◆ **Quoted text**
BEGIN
Gardening in the Sierra Foothills with Carolyn Singer



The seasoned gardener


published in The Union in Grass Valley CA




Calamagrostis 'Karl Foerster'MY FATHER'S GARDEN
Memories strengthen garden connections


by Carolyn Singer
January 17, 2009

My father gave me many gifts. Because this next week is the twenty-year anniversary of his death, I have been reflecting even more than I usually do about his wisdom, his deep connections with the natural world, and his love of gardening.

I remember going into the nursery closest to our home a few miles south of Sebastopol in Sonoma County. Just my father and me. The nursery was family-owned. It smelled good and felt good. The owners were always available to answer my father's questions. Today that nursery is still in the same family, managed by one of the sons who was a classmate of mine in the local high school.

We lived in a rural area where grasses and wild mustard could be tamed to grow vegetables in the deep, sandy soils. But left unattended, the landscape quickly reverted to the wild native plants my father loved. It's amazing how much bigger a mustard plant gets in an area that has had chicken manure added.

As much as I enjoyed the satisfaction of growing food, it was the wild garden that held the greatest adventure. My brother, sister, and I could make paths wherever we wanted on our three acres. Except, of course, in the vegetable garden. The grasses in the field grew so tall in the spring that it was easy to make hiding places.

We had a few fruit trees too. There was an old white peach right by the back porch, a perfect spot to hang out and enjoy that luscious fruit in season. Several old Gravenstein apple trees provided more than enough fruit for eating, pies, and canning. When these apples were ready my great aunt Jess would arrive with apples from her own trees, and she and my mother would enjoy a canning day. I'm not sure I helped much, but my memories of being part of this late summer activity are strong.

A 'Hachiya' persimmon tree that was at least fifteen feet tall grew about a hundred feet behind the house. When the luscious orange fruit hung on the branches in the fall, it always attracted attention. Strangers would knock on the door asking if they could have the fruit.
END
◆ **Given material**
BEGIN
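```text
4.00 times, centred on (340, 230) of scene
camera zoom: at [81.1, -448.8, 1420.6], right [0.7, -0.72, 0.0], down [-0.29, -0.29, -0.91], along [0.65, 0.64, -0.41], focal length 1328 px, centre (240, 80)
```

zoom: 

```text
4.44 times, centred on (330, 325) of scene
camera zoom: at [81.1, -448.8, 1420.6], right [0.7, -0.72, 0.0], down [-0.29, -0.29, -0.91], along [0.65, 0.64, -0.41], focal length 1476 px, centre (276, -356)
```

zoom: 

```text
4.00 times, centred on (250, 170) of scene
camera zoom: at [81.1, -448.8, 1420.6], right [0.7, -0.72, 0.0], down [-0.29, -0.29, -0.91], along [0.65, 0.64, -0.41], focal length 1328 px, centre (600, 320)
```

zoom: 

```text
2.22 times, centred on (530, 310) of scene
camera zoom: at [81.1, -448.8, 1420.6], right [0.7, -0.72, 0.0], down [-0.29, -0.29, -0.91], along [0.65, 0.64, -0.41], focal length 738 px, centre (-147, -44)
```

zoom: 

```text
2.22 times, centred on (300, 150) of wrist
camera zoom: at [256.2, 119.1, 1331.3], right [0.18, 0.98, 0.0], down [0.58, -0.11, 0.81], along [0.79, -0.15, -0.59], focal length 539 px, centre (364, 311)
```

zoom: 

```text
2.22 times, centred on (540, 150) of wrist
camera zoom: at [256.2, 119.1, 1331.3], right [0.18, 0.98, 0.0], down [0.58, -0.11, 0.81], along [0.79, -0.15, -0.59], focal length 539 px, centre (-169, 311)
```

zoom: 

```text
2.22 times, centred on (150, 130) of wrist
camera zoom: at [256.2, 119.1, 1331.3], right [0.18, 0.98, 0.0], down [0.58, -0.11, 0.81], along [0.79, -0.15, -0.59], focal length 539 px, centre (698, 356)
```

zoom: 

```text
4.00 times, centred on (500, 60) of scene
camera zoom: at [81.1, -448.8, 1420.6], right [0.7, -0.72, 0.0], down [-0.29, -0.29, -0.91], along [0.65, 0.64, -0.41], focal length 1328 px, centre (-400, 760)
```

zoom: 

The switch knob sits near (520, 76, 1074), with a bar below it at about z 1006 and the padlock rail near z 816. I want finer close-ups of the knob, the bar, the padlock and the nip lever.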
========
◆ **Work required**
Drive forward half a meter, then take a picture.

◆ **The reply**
END
◆ **Work required**
I need one stretch of the quoted text verbatim, from "We had a few" to "activity are strong.".

◆ **The reply**
We had a few fruit trees too. There was an old white peach right by the back porch, a perfect spot to hang out and enjoy that luscious fruit in season. Several old Gravenstein apple trees provided more than enough fruit for eating, pies, and canning. When these apples were ready my great aunt Jess would arrive with apples from her own trees, and she and my mother would enjoy a canning day. I'm not sure I helped much, but my memories of being part of this late summer activity are strong.